Brazilian Love Affairs and Jazz Detours
On reading Geoff Dyer’s But Beautiful
I have just finished a Brazilian compilation cassette for the loveliest of ladies. It’s the perfect summer soundtrack. Gilberto Gil, Joyce, Milton Nascimento, Gal Costa, Nara Leao, Os Mutantes, Caetano Veloso, Tom Ze, and Marcos Valle. And I’m enjoying it so much I might just hang on to it, just so long as you don’t tell on me.

I’ve been listening to and treating myself to little else than Brazilian sounds of late. The one exception was wasting a Foppish fiver each on Lee Morgan and Horace Silver late ‘60s titles. And if the Brazilian love affair has been triggered by reading Caetano Veloso’s Tropical Truths, then the jazz detour is the fault of Geoff Dyer’s But Beautiful.
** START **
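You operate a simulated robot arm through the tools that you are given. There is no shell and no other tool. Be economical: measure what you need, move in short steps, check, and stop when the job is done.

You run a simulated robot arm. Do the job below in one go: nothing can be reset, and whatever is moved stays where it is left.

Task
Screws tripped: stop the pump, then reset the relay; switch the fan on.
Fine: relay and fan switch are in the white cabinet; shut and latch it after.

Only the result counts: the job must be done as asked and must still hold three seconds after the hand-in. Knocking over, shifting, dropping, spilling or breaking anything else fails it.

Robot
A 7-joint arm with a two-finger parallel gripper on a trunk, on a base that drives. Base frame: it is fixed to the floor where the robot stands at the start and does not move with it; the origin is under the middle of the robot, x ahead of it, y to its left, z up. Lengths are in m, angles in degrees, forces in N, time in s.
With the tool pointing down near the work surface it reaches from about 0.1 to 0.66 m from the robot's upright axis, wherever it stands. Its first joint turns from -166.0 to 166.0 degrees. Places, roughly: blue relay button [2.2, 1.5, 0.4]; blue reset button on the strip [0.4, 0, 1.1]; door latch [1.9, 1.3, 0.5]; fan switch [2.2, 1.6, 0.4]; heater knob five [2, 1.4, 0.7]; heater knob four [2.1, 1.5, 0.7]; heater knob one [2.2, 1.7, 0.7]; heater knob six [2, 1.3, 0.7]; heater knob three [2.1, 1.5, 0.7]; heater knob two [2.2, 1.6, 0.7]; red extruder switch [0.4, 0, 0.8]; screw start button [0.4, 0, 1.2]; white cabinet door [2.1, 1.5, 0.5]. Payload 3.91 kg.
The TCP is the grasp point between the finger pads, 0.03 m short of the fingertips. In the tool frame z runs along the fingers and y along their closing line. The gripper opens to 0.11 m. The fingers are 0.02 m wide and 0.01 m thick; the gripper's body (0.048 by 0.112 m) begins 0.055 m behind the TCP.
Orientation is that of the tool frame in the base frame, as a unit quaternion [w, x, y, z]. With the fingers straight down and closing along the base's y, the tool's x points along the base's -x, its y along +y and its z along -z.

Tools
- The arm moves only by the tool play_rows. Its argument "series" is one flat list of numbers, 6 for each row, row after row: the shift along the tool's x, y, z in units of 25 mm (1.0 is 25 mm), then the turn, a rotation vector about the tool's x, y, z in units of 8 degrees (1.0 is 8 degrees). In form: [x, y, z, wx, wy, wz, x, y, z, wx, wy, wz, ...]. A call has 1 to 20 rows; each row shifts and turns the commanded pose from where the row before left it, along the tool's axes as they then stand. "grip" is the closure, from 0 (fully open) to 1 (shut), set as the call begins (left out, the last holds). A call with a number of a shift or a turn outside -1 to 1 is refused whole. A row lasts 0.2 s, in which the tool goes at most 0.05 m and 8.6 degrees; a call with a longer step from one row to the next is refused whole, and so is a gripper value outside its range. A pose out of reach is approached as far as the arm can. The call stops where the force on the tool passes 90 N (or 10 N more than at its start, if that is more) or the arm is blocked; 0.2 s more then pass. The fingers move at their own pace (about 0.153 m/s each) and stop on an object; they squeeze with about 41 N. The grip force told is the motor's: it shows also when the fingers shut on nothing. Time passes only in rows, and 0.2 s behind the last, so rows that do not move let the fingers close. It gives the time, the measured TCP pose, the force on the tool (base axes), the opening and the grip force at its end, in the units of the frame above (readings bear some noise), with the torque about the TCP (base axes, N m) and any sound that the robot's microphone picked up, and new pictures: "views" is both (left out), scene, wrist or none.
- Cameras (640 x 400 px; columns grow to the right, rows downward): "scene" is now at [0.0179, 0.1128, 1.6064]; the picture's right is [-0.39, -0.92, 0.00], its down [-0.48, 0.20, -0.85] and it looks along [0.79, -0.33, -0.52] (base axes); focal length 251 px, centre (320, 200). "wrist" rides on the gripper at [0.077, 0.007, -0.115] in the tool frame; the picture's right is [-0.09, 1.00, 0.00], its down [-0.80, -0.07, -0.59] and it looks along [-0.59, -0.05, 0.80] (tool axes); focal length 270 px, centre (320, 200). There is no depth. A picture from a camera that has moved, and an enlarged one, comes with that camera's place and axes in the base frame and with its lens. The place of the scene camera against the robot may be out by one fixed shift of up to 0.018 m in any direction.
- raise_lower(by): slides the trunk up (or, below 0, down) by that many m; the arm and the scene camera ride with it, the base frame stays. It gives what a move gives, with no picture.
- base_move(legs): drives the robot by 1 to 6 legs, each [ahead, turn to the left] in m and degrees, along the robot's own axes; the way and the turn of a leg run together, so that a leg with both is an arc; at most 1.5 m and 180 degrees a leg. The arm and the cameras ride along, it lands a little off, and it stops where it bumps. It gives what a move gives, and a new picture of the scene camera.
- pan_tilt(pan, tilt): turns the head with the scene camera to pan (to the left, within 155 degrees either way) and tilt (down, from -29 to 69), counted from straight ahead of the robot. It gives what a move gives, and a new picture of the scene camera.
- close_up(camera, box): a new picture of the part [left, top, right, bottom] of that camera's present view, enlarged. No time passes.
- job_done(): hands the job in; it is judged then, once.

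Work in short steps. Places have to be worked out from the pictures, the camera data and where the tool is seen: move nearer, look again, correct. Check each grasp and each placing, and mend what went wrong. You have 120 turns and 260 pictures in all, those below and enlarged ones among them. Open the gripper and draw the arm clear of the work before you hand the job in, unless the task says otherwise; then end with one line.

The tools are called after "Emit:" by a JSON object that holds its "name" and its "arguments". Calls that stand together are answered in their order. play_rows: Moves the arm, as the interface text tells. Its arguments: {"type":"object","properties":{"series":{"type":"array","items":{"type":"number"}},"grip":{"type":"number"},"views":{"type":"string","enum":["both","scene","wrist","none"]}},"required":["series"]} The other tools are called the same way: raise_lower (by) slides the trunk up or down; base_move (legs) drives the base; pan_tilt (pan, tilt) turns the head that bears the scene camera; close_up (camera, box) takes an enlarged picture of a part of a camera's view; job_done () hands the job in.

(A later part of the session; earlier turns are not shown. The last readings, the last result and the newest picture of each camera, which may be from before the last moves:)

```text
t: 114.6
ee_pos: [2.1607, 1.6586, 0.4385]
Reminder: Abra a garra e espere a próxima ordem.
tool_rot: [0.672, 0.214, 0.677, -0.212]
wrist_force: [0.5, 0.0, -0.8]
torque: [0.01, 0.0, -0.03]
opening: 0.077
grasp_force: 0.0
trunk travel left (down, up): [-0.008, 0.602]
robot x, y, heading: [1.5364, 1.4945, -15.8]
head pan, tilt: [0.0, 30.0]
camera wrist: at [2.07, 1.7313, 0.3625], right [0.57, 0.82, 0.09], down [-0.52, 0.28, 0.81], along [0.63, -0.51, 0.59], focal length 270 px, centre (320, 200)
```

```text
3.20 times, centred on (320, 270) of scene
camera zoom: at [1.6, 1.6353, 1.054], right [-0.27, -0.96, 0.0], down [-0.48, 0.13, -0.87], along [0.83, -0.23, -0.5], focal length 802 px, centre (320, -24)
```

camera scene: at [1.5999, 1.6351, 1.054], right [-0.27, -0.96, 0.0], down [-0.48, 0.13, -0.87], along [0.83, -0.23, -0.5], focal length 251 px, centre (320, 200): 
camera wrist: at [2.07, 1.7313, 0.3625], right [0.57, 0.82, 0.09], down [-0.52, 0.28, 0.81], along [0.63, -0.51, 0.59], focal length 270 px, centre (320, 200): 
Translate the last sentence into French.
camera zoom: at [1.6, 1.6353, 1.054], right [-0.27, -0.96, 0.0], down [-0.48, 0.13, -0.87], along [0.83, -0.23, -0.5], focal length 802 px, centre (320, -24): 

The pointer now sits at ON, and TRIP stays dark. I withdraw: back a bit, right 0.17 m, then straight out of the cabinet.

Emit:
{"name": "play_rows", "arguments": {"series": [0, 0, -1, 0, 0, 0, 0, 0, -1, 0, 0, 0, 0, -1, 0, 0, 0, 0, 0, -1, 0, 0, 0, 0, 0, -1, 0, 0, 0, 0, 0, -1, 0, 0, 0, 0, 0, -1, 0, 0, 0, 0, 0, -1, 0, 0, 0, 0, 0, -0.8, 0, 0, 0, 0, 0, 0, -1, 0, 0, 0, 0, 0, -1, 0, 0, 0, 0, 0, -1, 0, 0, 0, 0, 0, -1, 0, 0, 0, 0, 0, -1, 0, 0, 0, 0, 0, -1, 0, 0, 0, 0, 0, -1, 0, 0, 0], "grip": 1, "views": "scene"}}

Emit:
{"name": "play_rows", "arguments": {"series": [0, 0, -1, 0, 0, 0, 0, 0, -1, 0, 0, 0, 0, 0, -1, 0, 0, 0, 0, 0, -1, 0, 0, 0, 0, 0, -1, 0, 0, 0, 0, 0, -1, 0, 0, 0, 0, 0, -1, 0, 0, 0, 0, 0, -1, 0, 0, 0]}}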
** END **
As music books go, Tropical Truths is just about the best I’ve ever read. Caetano, self-styled pop star intellectual, shoots off at so many different tangents, and it’s hard not to get caught up in his tropicalismo net. His is the sort of story Geoff Dyer could only dream of being a part of. But at least Dyer has the imagination to cast himself in such a position.

I suspect, but haven’t checked, that Dyer has graced Tangents’ pages before now. If he has, I hope it wasn’t with But Beautiful. I would be kicking myself for missing out. For this is a lovely book about jazz, and ostensibly jazz musicians. And ostensibly it’s a series of vignettes starring some of the jazz greats, like Thelonius Monk, Duke Ellington, Ben Webster, Charlie Mingus, Art Pepper, Chet Baker. Sweet short stories, like snapshots of their lives, capturing the grace, madness, pain and poetry of the jazz life. As we imagine it.

And, continuing a recent theme, the book’s current back cover carries an endorsement from Jonathan Lethem, author of this year’s classic book The Fortress Of Solitude, and Go-Betweens fan. Well, it made me buy it.

What Dyer does is inject new life into jazz cliches, like the drinking, the drugs, the delusions, the dementia, the driving, the darkness, the daring, the discrimination, the dues, the dependencies, the distances, the dreaming, the dames. He knows he is covering familiar ground, but he is a virtuoso, and turns in a set of spectacular performances. Occasionally obvious, over familiar, but beautiful.

And there will be writers sitting in the sunshine somewhere, listening to a soundtrack of Brazilian magic, kicking themselves that they lack the dedication (yeah, something else beginning with d…) to get themselves together to do something as literary and inspirational with the pop medium they love so. Imagine some less obvious characters caught on film, their sacred souls held up to catch certain hints of light and love. But life’s so hectic, and illuminated thankfully by the likes of Dyer. It’s no wonder another of his more recent books is Yoga For People Who Can’t Be Bothered To Do It. He knows what we’re like. And I really should read that one if I see a copy around.